-- start of Selection --
The problem with the ban-everything-new approach is this: new toys, new ideas, new things cry out to be used and played with - every child who was dragged to church Christmas morning knows this. Every geek with a new computer/browser/new-mouse-button knows this. Everyone who’s bought a new mower or car knows that regardless of whether you need to or not, your new things call out to be used in some way. And if you cannot use them in the ways they were intended you find other ways to use them instead.

You get bored of your old software on your new computer - so you buy a computer game to make the most of it. You don’t need to drive anywhere fast, so you do burnouts up and down the block. You don’t need the new phone with the camera, and you can’t find anything constructive to do with it, so you take photos of your friends humiliating themselves instead, and then you post them to your ‘till-now-unused MySpace page. Why do we ban myspace? Because kids can do hurtful damaging things with it. Why do they do hurtful damaging things with it? Because they haven’t been given an obviously positive thing to do with it, and their friends are doing it, and they want to be a part of it, and it’s in our nature to default to the easiest and laziest things. Our kids want desperately to use this technology. They have access in their own homes and at their friends homes. They sometimes just don’t see how to go beyond the simplest and most juvenile uses for it.

But kids can be taught. That’s why we have schools isn’t it? Because they’re still learning and open to guidance (mostly)… Why do we find it difficult to encourage them to use tools productively instead of destructively? These tools are there, the kids will use them. We must keep up.
-- end of Selection --
-- start of Supplied information --
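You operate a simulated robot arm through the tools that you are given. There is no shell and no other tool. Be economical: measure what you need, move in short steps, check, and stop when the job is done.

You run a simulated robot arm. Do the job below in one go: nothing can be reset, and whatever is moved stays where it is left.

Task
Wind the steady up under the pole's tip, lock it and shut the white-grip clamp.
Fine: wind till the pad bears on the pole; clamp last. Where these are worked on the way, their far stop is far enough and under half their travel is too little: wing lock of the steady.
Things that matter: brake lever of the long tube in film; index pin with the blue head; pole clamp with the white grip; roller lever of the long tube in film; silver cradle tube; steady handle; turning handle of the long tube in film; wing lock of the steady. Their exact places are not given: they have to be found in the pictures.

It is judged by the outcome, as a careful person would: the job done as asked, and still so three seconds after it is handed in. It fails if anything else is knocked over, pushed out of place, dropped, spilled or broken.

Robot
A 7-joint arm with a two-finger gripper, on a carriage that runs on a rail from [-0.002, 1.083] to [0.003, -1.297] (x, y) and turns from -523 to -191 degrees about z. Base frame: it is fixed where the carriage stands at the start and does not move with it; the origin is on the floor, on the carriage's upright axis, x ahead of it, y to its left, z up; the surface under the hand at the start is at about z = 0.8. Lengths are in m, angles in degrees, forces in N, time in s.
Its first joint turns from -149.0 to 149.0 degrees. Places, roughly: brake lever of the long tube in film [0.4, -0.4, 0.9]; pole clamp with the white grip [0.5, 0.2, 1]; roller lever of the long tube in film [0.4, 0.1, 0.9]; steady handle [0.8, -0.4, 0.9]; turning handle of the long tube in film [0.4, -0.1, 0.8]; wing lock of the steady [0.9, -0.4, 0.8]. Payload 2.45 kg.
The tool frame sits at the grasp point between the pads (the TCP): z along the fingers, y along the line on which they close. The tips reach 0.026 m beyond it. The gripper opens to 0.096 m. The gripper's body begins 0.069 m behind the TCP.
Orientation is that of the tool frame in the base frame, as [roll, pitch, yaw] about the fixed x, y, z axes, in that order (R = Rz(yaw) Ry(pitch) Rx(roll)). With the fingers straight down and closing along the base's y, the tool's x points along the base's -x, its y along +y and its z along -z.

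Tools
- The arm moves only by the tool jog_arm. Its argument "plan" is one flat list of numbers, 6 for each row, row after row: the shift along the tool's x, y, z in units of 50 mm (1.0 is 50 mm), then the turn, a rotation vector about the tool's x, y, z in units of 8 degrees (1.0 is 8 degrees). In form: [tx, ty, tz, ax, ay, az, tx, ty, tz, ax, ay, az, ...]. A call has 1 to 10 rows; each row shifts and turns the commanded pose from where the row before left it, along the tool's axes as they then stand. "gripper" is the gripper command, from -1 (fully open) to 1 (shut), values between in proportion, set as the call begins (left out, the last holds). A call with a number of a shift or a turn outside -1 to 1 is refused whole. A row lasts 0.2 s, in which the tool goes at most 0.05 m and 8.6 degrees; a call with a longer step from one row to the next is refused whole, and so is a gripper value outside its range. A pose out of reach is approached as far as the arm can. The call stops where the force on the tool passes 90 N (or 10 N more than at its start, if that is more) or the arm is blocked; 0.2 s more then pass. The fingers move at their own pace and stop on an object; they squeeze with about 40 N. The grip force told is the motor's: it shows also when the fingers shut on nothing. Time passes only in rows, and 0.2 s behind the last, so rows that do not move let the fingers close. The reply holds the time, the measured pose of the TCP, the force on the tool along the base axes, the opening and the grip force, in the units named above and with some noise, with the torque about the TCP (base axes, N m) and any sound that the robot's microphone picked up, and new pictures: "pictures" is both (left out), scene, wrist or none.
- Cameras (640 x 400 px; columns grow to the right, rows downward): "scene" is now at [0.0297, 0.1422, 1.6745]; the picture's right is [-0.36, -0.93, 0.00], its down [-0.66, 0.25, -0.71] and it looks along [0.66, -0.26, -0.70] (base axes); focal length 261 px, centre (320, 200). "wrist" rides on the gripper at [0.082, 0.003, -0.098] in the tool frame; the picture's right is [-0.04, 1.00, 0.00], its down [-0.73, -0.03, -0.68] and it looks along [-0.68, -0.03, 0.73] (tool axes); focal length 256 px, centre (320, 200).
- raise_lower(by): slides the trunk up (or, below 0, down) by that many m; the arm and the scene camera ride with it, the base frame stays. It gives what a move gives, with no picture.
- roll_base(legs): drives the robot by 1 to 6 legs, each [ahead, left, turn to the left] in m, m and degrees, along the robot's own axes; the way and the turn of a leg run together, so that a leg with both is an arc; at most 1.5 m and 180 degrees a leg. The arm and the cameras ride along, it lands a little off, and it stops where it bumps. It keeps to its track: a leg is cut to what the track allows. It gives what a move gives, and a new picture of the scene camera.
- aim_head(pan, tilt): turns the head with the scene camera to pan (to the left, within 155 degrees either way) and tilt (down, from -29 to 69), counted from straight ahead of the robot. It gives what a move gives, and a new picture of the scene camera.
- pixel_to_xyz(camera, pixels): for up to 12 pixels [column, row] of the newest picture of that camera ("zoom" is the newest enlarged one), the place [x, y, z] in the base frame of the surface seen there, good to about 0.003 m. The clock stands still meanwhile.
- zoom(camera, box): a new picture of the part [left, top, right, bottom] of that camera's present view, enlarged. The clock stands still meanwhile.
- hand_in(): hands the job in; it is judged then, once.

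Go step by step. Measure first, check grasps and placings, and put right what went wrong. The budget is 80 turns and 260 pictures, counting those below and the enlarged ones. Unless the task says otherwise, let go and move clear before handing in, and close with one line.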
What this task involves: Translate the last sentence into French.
-- end of Supplied information --
What this task involves: I need the selection continued from the place where it stops.

Reply to the task:
In the Air

I’ll leave my rant with a link to a story of a family that I think is amazing. Matthew is a very intelligent boy with a blog. He’s nine years old, and his goal is to interview 100 ordinary people. From his mum:

Despite having an above average IQ, everyday learning is difficult to The Boy. Out of all his challenges, I view the output and sequencing problems as the biggest obstacle. What would it be like to have so much knowledge, but not be able to organize it and express it clearly? Or to read well above grade level, but be unable to retain anything you just read?

The Boy has huge difficulties … with the most frustrating being the reading…not able to retain information from what he has read. Most times it feels like trying to put out a wildfire with thimbles full of water….you keep dumping and dumping, but it has no effect.

I’ve read this kid’s writing and I’m impressed that he continues to post even with such difficulty. But what impresses me most is that his mother has encouraged him to use the ‘net as a way to express himself. Unlike my staff member friend from earlier, this mum joins her kid at the computer and helps him understand what he’s doing from a more mature standpoint. She does her share of vetting, but not so Matt is left out in the dark, but guides and encourages her child to explore his world using the tools available.

Isn’t that our job as adults?

1. We don’t actually own children. ?
2. Kids don’t need to get over it. This very concerned adult thought that their younger relative needed to get over their computer games, and was put in their place by a 13 year old boy.?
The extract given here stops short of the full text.